— BEGIN Supplied material —

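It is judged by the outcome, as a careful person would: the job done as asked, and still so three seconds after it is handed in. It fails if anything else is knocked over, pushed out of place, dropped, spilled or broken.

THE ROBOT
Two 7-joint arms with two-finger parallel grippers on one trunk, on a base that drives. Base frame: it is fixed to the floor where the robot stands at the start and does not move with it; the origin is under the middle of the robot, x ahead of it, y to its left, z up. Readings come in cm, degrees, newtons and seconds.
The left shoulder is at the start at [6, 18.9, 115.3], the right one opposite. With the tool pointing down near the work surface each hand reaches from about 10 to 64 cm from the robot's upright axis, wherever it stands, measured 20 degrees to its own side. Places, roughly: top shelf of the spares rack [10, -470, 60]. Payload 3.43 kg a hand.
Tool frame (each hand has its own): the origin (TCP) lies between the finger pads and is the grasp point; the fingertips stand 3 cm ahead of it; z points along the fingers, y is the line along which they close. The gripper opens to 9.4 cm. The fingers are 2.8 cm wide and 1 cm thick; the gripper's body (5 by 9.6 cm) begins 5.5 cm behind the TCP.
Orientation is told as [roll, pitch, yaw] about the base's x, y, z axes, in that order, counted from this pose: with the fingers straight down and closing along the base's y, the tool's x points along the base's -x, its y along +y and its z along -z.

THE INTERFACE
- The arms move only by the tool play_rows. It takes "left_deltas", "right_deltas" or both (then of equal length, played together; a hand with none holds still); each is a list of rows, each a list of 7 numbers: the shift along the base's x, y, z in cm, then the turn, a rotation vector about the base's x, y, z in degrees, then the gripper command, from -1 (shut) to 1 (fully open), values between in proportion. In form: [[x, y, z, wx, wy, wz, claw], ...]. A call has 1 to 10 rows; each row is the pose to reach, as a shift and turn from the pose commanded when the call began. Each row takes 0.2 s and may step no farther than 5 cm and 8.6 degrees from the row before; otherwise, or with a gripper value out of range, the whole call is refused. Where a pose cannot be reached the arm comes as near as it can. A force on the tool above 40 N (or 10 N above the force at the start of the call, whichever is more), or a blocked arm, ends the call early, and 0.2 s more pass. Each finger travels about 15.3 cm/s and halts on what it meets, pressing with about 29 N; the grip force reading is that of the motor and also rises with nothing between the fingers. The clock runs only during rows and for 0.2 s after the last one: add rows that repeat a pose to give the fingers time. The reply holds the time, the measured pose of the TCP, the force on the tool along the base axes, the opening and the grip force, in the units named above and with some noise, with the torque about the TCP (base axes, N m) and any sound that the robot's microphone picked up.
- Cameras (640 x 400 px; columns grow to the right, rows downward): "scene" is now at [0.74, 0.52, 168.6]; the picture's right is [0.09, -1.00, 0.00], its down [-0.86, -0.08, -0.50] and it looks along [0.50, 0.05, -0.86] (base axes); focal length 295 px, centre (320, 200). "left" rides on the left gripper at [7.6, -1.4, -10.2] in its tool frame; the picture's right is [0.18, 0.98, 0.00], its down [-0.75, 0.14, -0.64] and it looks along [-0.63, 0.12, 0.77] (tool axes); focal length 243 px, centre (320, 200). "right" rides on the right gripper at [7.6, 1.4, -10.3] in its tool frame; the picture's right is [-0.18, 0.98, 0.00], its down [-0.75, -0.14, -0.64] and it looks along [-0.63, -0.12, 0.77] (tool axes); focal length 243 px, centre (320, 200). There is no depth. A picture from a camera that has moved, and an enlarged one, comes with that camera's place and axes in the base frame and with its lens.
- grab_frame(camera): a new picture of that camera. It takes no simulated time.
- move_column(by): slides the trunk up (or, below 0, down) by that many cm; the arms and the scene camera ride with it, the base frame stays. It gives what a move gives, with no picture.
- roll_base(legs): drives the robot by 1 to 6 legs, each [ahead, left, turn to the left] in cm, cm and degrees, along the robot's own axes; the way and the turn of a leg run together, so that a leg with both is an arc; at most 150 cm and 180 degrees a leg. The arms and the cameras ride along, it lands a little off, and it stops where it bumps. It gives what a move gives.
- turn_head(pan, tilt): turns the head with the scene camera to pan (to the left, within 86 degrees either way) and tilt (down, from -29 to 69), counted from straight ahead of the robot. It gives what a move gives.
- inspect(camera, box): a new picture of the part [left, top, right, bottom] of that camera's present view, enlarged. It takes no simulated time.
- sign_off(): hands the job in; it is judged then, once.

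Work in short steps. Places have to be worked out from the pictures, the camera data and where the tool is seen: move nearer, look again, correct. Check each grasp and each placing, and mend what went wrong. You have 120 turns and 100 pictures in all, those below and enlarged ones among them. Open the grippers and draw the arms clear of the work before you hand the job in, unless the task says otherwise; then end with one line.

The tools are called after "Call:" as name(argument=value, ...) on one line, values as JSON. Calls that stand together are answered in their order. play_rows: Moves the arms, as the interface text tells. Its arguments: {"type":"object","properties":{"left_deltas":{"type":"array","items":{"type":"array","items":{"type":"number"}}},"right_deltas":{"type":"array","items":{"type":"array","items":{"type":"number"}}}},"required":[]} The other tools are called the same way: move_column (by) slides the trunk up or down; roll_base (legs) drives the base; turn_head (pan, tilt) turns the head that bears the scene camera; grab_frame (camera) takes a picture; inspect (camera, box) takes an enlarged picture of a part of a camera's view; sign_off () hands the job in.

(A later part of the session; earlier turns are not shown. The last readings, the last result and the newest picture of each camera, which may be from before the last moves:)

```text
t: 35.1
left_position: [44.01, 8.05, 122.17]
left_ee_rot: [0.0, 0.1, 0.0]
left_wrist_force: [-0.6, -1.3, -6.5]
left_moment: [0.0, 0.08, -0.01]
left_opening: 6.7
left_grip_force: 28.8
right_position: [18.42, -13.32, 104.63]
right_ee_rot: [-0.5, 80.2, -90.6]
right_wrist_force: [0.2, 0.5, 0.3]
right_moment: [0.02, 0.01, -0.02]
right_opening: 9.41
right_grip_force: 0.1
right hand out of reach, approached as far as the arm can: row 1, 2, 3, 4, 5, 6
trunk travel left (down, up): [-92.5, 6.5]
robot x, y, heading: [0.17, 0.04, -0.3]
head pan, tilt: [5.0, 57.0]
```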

— END Supplied material —

> Exercise brief: Transcribe the data above in full, exactly.

> Expected answer:
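It is judged by the outcome, as a careful person would: the job done as asked, and still so three seconds after it is handed in. It fails if anything else is knocked over, pushed out of place, dropped, spilled or broken.

THE ROBOT
Two 7-joint arms with two-finger parallel grippers on one trunk, on a base that drives. Base frame: it is fixed to the floor where the robot stands at the start and does not move with it; the origin is under the middle of the robot, x ahead of it, y to its left, z up. Readings come in cm, degrees, newtons and seconds.
The left shoulder is at the start at [6, 18.9, 115.3], the right one opposite. With the tool pointing down near the work surface each hand reaches from about 10 to 64 cm from the robot's upright axis, wherever it stands, measured 20 degrees to its own side. Places, roughly: top shelf of the spares rack [10, -470, 60]. Payload 3.43 kg a hand.
Tool frame (each hand has its own): the origin (TCP) lies between the finger pads and is the grasp point; the fingertips stand 3 cm ahead of it; z points along the fingers, y is the line along which they close. The gripper opens to 9.4 cm. The fingers are 2.8 cm wide and 1 cm thick; the gripper's body (5 by 9.6 cm) begins 5.5 cm behind the TCP.
Orientation is told as [roll, pitch, yaw] about the base's x, y, z axes, in that order, counted from this pose: with the fingers straight down and closing along the base's y, the tool's x points along the base's -x, its y along +y and its z along -z.

THE INTERFACE
- The arms move only by the tool play_rows. It takes "left_deltas", "right_deltas" or both (then of equal length, played together; a hand with none holds still); each is a list of rows, each a list of 7 numbers: the shift along the base's x, y, z in cm, then the turn, a rotation vector about the base's x, y, z in degrees, then the gripper command, from -1 (shut) to 1 (fully open), values between in proportion. In form: [[x, y, z, wx, wy, wz, claw], ...]. A call has 1 to 10 rows; each row is the pose to reach, as a shift and turn from the pose commanded when the call began. Each row takes 0.2 s and may step no farther than 5 cm and 8.6 degrees from the row before; otherwise, or with a gripper value out of range, the whole call is refused. Where a pose cannot be reached the arm comes as near as it can. A force on the tool above 40 N (or 10 N above the force at the start of the call, whichever is more), or a blocked arm, ends the call early, and 0.2 s more pass. Each finger travels about 15.3 cm/s and halts on what it meets, pressing with about 29 N; the grip force reading is that of the motor and also rises with nothing between the fingers. The clock runs only during rows and for 0.2 s after the last one: add rows that repeat a pose to give the fingers time. The reply holds the time, the measured pose of the TCP, the force on the tool along the base axes, the opening and the grip force, in the units named above and with some noise, with the torque about the TCP (base axes, N m) and any sound that the robot's microphone picked up.
- Cameras (640 x 400 px; columns grow to the right, rows downward): "scene" is now at [0.74, 0.52, 168.6]; the picture's right is [0.09, -1.00, 0.00], its down [-0.86, -0.08, -0.50] and it looks along [0.50, 0.05, -0.86] (base axes); focal length 295 px, centre (320, 200). "left" rides on the left gripper at [7.6, -1.4, -10.2] in its tool frame; the picture's right is [0.18, 0.98, 0.00], its down [-0.75, 0.14, -0.64] and it looks along [-0.63, 0.12, 0.77] (tool axes); focal length 243 px, centre (320, 200). "right" rides on the right gripper at [7.6, 1.4, -10.3] in its tool frame; the picture's right is [-0.18, 0.98, 0.00], its down [-0.75, -0.14, -0.64] and it looks along [-0.63, -0.12, 0.77] (tool axes); focal length 243 px, centre (320, 200). There is no depth. A picture from a camera that has moved, and an enlarged one, comes with that camera's place and axes in the base frame and with its lens.
- grab_frame(camera): a new picture of that camera. It takes no simulated time.
- move_column(by): slides the trunk up (or, below 0, down) by that many cm; the arms and the scene camera ride with it, the base frame stays. It gives what a move gives, with no picture.
- roll_base(legs): drives the robot by 1 to 6 legs, each [ahead, left, turn to the left] in cm, cm and degrees, along the robot's own axes; the way and the turn of a leg run together, so that a leg with both is an arc; at most 150 cm and 180 degrees a leg. The arms and the cameras ride along, it lands a little off, and it stops where it bumps. It gives what a move gives.
- turn_head(pan, tilt): turns the head with the scene camera to pan (to the left, within 86 degrees either way) and tilt (down, from -29 to 69), counted from straight ahead of the robot. It gives what a move gives.
- inspect(camera, box): a new picture of the part [left, top, right, bottom] of that camera's present view, enlarged. It takes no simulated time.
- sign_off(): hands the job in; it is judged then, once.

Work in short steps. Places have to be worked out from the pictures, the camera data and where the tool is seen: move nearer, look again, correct. Check each grasp and each placing, and mend what went wrong. You have 120 turns and 100 pictures in all, those below and enlarged ones among them. Open the grippers and draw the arms clear of the work before you hand the job in, unless the task says otherwise; then end with one line.

The tools are called after "Call:" as name(argument=value, ...) on one line, values as JSON. Calls that stand together are answered in their order. play_rows: Moves the arms, as the interface text tells. Its arguments: {"type":"object","properties":{"left_deltas":{"type":"array","items":{"type":"array","items":{"type":"number"}}},"right_deltas":{"type":"array","items":{"type":"array","items":{"type":"number"}}}},"required":[]} The other tools are called the same way: move_column (by) slides the trunk up or down; roll_base (legs) drives the base; turn_head (pan, tilt) turns the head that bears the scene camera; grab_frame (camera) takes a picture; inspect (camera, box) takes an enlarged picture of a part of a camera's view; sign_off () hands the job in.

(A later part of the session; earlier turns are not shown. The last readings, the last result and the newest picture of each camera, which may be from before the last moves:)

```text
t: 35.1
left_position: [44.01, 8.05, 122.17]
left_ee_rot: [0.0, 0.1, 0.0]
left_wrist_force: [-0.6, -1.3, -6.5]
left_moment: [0.0, 0.08, -0.01]
left_opening: 6.7
left_grip_force: 28.8
right_position: [18.42, -13.32, 104.63]
right_ee_rot: [-0.5, 80.2, -90.6]
right_wrist_force: [0.2, 0.5, 0.3]
right_moment: [0.02, 0.01, -0.02]
right_opening: 9.41
right_grip_force: 0.1
right hand out of reach, approached as far as the arm can: row 1, 2, 3, 4, 5, 6
trunk travel left (down, up): [-92.5, 6.5]
robot x, y, heading: [0.17, 0.04, -0.3]
head pan, tilt: [5.0, 57.0]
```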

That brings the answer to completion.